Des idées concrètes, des solutions de chacun à la crise actuelle et à l'inquiétude des Français ? Et celles du PS pour commencer ? Le 30 mai, aux Docks de Paris à La Plaine-Saint-Denis, le PS a adopté son projet de société, présenté comme la "première pierre" de son programme de gouvernement pour 2012.
Décryptage Visite au pays du " Care "



Pour la première fois depuis longtemps, le parti a retrouvé son unité et parlé d'une seule voix. C'est déjà une victoire pour Martine Aubry. Seule note discordante, celle du maire de Lyon, Gérard Collomb, qui considère que le texte "s'aligne sur les positions irréalistes de la gauche du parti".
Qu'y a-t-il dans ce projet ? Rien de moins qu'un "nouveau modèle économique, social et écologique".

Il se situe classiquement à gauche, entend renforcer les services publics, défendre la protection sociale, imposer les hauts revenus.
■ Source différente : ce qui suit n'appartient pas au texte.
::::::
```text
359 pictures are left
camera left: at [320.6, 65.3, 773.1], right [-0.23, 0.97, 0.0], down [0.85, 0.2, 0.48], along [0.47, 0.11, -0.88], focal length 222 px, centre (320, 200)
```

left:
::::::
Il ajoute des propositions innovantes sur l'économie verte, le soutien au monde industriel, le "compte formation" et le "compte retraite" tout au long de la vie. Il reprend quelques idées importantes sur une "société du bien-être" plutôt que de "l'avoir", et du "care", du "soin, du soutien". C'est pour discuter sur le fond de ce projet politique, pour comprendre ce qu'est concrètement cette société du "care" que Le Monde Magazine a rencontré la première secrétaire.

Pourriez-vous nous donner une définition de cette société du "care" ?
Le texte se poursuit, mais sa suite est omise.